• Text
* start *
Schwarz said Stefan Feld has been a particular inspiration for his game design, especially when it comes to multiple paths to victory.
“Feld’s most popular/famous game is Castles of Burgundy, and I guess that game sets a tone that a lot of his games are known for, which is that it offers many different paths to a similar end goal, which is maximizing your score. Some people prefer to focus on the ship/science path, others think animals and buildings work best and so you can find yourself trying out different strategies each game depending on what the tiles give you, or you can develop expertise in one particular strategy and just stick with it regardless. I like those options.”
“I also like how in many of his games you can create fun combos where your get more powerful actions because you string together benefits from elements you’ve pieced together over the game. I’ve tried to bring that together in Envelopes of Cash.”
Schwarz said he’s been particularly happy to see players find those combos.
“I was at DunDraCon in Santa Clara, CA and a high school kid who plays a lot of Magic: The Gathering and quickly caught on to the game. He played the card that allows you to replace the basic under-the-table currencies of the game (the envelopes of cash) with the one above-the-table currency which is the only currency you can carry forward from turn to turn. This is the NIL card I mentioned before. Then he built an engine that was driven by grabbing every card he could get that turned envelopes into regular currency so he could fuel a buying spree and ended up with a very high score and had great fun driving around paying for players with NIL money.”
“That was a combo I’d designed and hoped someone would find. And he got the same joy in finding it that I would get playing a Stefan Feld game, so I knew it had worked well. Now as it happens, I did decide to slightly tone down one of the cards in the combo he played just to weaken its power a smidge. But all in all it was a great success.”
Schwarz said he recognizes that he’s walking a difficult target audience line here, trying to target both existing hobby gamers and college football fans.
“I have been told that I should expect 95% of my audience to be board gamers, not sports fans. That is, that hobbyist games/Euros do not sell because of the theme, or do not sell to fans of the theme, but rather sell to fans of the mechanics and of the genre of game, and that the theme may help distinguish the game, but not to sell it not people who wouldn’t buy the game otherwise. If that’s the case, I think I am in trouble, only because I think that the Venn diagram of people who get really into Euros and the people who are really into college football features only a pale sliver of overlap.”
* end *
• Raw data
* start *
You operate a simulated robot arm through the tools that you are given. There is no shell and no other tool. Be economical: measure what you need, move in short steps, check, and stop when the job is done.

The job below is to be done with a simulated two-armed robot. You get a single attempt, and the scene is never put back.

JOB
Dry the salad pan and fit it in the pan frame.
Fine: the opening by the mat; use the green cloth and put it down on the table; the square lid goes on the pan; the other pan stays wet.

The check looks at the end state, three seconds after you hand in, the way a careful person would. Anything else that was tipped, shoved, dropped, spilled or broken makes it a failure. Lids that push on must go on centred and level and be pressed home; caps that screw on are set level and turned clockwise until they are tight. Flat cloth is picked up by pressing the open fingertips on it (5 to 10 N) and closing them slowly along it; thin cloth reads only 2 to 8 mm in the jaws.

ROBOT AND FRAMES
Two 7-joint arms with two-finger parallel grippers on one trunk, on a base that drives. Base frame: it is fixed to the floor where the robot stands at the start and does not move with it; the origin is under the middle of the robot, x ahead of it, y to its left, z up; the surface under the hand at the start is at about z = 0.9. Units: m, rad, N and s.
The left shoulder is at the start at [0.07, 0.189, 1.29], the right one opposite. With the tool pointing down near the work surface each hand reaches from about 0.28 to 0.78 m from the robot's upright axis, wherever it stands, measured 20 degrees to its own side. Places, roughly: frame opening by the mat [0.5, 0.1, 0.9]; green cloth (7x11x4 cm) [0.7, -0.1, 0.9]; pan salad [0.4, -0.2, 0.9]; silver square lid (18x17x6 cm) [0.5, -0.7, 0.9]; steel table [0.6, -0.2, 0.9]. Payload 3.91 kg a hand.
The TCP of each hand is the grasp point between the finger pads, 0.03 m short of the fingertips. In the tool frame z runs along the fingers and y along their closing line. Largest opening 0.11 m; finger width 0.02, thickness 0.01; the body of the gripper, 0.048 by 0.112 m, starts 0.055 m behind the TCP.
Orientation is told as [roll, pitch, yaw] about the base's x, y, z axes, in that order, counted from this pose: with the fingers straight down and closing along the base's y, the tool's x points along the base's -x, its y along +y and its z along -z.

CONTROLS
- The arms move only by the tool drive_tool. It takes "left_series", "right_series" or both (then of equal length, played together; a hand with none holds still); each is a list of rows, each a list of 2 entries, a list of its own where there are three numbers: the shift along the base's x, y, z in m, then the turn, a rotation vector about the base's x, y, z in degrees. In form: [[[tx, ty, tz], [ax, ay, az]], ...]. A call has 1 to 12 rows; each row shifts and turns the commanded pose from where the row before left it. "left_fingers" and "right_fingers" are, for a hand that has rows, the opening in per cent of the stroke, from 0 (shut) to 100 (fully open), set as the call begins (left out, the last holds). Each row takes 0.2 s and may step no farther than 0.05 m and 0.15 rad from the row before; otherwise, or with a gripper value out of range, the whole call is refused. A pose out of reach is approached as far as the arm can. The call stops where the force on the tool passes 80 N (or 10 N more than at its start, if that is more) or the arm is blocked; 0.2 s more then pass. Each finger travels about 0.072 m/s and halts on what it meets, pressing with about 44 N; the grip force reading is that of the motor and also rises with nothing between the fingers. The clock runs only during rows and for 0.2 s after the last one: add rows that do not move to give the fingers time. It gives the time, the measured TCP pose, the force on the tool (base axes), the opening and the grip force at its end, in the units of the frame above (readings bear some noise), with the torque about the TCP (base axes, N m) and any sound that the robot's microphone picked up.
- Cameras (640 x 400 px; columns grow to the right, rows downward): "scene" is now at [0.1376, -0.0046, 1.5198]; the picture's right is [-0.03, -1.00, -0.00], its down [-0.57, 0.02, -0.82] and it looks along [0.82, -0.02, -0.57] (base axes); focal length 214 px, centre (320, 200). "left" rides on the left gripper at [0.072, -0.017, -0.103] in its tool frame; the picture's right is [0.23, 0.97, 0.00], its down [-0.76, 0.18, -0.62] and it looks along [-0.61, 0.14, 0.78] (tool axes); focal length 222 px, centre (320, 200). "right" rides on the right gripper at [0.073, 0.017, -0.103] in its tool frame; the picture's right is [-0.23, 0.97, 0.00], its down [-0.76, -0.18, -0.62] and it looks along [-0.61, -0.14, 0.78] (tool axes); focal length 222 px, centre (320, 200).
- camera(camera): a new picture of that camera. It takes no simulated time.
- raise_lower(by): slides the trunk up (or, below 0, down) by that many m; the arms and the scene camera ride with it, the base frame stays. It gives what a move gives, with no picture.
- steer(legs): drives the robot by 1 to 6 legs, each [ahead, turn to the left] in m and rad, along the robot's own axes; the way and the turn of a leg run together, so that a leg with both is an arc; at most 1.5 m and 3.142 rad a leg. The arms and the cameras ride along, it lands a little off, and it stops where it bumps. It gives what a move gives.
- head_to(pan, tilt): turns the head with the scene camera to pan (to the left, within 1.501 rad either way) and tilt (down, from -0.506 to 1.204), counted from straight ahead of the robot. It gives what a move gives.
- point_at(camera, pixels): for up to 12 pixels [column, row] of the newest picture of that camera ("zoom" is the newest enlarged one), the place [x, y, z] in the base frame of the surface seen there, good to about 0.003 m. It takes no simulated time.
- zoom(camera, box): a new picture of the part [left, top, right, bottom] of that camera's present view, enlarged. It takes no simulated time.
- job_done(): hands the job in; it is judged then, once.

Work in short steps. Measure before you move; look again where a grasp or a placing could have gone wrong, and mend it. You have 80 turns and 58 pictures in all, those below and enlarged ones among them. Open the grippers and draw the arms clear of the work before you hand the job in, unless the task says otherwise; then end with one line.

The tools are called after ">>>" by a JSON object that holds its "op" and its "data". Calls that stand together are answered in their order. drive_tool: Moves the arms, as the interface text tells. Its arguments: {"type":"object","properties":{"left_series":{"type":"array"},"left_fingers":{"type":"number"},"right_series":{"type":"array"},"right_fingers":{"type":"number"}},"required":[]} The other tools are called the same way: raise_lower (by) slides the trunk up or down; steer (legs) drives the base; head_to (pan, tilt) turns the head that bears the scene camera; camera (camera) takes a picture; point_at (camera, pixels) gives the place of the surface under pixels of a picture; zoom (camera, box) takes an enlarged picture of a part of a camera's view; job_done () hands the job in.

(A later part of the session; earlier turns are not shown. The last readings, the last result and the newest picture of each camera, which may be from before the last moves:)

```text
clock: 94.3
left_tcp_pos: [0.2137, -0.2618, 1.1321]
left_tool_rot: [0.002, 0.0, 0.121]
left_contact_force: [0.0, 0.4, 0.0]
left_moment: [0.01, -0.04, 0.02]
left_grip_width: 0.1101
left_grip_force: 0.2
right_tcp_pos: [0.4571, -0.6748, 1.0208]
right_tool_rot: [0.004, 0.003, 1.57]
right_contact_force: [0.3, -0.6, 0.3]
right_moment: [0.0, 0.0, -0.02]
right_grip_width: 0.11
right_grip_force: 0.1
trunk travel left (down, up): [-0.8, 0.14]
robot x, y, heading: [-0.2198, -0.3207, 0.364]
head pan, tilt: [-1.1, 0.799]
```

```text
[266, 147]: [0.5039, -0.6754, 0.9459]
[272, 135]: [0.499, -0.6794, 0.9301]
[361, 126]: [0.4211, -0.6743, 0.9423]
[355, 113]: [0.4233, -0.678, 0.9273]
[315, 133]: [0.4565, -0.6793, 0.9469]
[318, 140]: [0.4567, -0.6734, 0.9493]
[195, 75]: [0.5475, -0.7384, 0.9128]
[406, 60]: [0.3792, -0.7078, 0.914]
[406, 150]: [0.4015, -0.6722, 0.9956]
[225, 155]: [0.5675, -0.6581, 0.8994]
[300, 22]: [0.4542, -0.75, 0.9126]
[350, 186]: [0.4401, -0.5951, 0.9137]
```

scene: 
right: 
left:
* end *
• Exercise tasks
[1] What does the text say from "Schwarz said he recognizes" through "college football fans."? Give the exact wording.
[2] Only the lines from the one containing "The check looks" through the one containing "Two 7-joint arms" are to be extracted, exactly as they appear, with both ends included. The answer is a JSON array that holds each line as a string and skips blank lines.

• Replies
[1]
Schwarz said he recognizes that he’s walking a difficult target audience line here, trying to target both existing hobby gamers and college football fans.

[2]
[
  "The check looks at the end state, three seconds after you hand in, the way a careful person would. Anything else that was tipped, shoved, dropped, spilled or broken makes it a failure. Lids that push on must go on centred and level and be pressed home; caps that screw on are set level and turned clockwise until they are tight. Flat cloth is picked up by pressing the open fingertips on it (5 to 10 N) and closing them slowly along it; thin cloth reads only 2 to 8 mm in the jaws.",
  "ROBOT AND FRAMES",
  "Two 7-joint arms with two-finger parallel grippers on one trunk, on a base that drives. Base frame: it is fixed to the floor where the robot stands at the start and does not move with it; the origin is under the middle of the robot, x ahead of it, y to its left, z up; the surface under the hand at the start is at about z = 0.9. Units: m, rad, N and s."
]